Problem to work on:
Repeat the listing in full, preserving every character.

Stored data:
--------------------

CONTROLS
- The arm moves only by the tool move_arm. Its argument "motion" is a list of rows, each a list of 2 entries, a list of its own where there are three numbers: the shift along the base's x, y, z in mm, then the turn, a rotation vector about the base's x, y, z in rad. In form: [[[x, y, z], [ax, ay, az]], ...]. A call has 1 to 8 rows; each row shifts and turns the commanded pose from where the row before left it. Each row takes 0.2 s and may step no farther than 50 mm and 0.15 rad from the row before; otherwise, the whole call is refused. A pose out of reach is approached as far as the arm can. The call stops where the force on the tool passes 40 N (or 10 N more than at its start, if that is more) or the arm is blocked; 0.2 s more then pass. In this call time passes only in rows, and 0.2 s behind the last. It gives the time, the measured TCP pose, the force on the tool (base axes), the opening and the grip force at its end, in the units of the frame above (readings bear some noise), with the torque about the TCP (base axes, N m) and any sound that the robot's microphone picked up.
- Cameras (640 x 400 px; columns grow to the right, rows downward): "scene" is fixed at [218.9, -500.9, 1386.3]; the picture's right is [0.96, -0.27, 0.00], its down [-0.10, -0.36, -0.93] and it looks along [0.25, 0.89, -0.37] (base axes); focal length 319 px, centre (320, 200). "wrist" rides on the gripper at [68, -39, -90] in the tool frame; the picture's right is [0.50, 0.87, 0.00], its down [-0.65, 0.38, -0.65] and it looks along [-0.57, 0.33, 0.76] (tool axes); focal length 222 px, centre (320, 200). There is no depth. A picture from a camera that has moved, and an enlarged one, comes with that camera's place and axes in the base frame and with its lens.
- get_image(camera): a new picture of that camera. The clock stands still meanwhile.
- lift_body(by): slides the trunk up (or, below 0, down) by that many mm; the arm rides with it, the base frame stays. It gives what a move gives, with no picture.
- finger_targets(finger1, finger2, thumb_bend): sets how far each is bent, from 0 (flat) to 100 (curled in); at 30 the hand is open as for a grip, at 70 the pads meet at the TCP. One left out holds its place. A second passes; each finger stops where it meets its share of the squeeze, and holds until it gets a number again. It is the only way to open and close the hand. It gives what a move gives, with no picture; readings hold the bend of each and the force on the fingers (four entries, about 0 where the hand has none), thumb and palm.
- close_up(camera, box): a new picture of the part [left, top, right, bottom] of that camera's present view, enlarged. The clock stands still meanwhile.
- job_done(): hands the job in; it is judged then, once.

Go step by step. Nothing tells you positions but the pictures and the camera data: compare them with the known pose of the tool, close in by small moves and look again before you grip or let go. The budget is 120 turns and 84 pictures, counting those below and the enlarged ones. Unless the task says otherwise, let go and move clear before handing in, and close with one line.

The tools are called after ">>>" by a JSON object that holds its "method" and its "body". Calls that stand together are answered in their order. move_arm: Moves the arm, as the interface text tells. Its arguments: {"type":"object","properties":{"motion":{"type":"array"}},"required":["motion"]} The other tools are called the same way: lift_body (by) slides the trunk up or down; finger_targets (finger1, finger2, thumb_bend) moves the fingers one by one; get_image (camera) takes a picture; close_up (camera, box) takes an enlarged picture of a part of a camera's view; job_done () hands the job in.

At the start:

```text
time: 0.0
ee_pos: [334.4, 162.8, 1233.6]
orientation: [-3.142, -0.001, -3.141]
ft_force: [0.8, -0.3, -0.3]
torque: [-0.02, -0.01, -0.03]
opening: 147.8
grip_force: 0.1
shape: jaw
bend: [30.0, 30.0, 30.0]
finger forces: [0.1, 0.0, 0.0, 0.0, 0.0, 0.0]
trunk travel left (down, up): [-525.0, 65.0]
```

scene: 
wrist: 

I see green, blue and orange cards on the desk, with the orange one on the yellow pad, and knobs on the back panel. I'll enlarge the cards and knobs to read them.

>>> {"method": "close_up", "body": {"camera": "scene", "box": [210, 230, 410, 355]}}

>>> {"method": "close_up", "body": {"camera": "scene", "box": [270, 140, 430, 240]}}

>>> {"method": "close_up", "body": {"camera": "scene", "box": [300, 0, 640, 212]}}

--------------------

Output:
CONTROLS
- The arm moves only by the tool move_arm. Its argument "motion" is a list of rows, each a list of 2 entries, a list of its own where there are three numbers: the shift along the base's x, y, z in mm, then the turn, a rotation vector about the base's x, y, z in rad. In form: [[[x, y, z], [ax, ay, az]], ...]. A call has 1 to 8 rows; each row shifts and turns the commanded pose from where the row before left it. Each row takes 0.2 s and may step no farther than 50 mm and 0.15 rad from the row before; otherwise, the whole call is refused. A pose out of reach is approached as far as the arm can. The call stops where the force on the tool passes 40 N (or 10 N more than at its start, if that is more) or the arm is blocked; 0.2 s more then pass. In this call time passes only in rows, and 0.2 s behind the last. It gives the time, the measured TCP pose, the force on the tool (base axes), the opening and the grip force at its end, in the units of the frame above (readings bear some noise), with the torque about the TCP (base axes, N m) and any sound that the robot's microphone picked up.
- Cameras (640 x 400 px; columns grow to the right, rows downward): "scene" is fixed at [218.9, -500.9, 1386.3]; the picture's right is [0.96, -0.27, 0.00], its down [-0.10, -0.36, -0.93] and it looks along [0.25, 0.89, -0.37] (base axes); focal length 319 px, centre (320, 200). "wrist" rides on the gripper at [68, -39, -90] in the tool frame; the picture's right is [0.50, 0.87, 0.00], its down [-0.65, 0.38, -0.65] and it looks along [-0.57, 0.33, 0.76] (tool axes); focal length 222 px, centre (320, 200). There is no depth. A picture from a camera that has moved, and an enlarged one, comes with that camera's place and axes in the base frame and with its lens.
- get_image(camera): a new picture of that camera. The clock stands still meanwhile.
- lift_body(by): slides the trunk up (or, below 0, down) by that many mm; the arm rides with it, the base frame stays. It gives what a move gives, with no picture.
- finger_targets(finger1, finger2, thumb_bend): sets how far each is bent, from 0 (flat) to 100 (curled in); at 30 the hand is open as for a grip, at 70 the pads meet at the TCP. One left out holds its place. A second passes; each finger stops where it meets its share of the squeeze, and holds until it gets a number again. It is the only way to open and close the hand. It gives what a move gives, with no picture; readings hold the bend of each and the force on the fingers (four entries, about 0 where the hand has none), thumb and palm.
- close_up(camera, box): a new picture of the part [left, top, right, bottom] of that camera's present view, enlarged. The clock stands still meanwhile.
- job_done(): hands the job in; it is judged then, once.

Go step by step. Nothing tells you positions but the pictures and the camera data: compare them with the known pose of the tool, close in by small moves and look again before you grip or let go. The budget is 120 turns and 84 pictures, counting those below and the enlarged ones. Unless the task says otherwise, let go and move clear before handing in, and close with one line.

The tools are called after ">>>" by a JSON object that holds its "method" and its "body". Calls that stand together are answered in their order. move_arm: Moves the arm, as the interface text tells. Its arguments: {"type":"object","properties":{"motion":{"type":"array"}},"required":["motion"]} The other tools are called the same way: lift_body (by) slides the trunk up or down; finger_targets (finger1, finger2, thumb_bend) moves the fingers one by one; get_image (camera) takes a picture; close_up (camera, box) takes an enlarged picture of a part of a camera's view; job_done () hands the job in.

At the start:

```text
time: 0.0
ee_pos: [334.4, 162.8, 1233.6]
orientation: [-3.142, -0.001, -3.141]
ft_force: [0.8, -0.3, -0.3]
torque: [-0.02, -0.01, -0.03]
opening: 147.8
grip_force: 0.1
shape: jaw
bend: [30.0, 30.0, 30.0]
finger forces: [0.1, 0.0, 0.0, 0.0, 0.0, 0.0]
trunk travel left (down, up): [-525.0, 65.0]
```

scene: 
wrist: 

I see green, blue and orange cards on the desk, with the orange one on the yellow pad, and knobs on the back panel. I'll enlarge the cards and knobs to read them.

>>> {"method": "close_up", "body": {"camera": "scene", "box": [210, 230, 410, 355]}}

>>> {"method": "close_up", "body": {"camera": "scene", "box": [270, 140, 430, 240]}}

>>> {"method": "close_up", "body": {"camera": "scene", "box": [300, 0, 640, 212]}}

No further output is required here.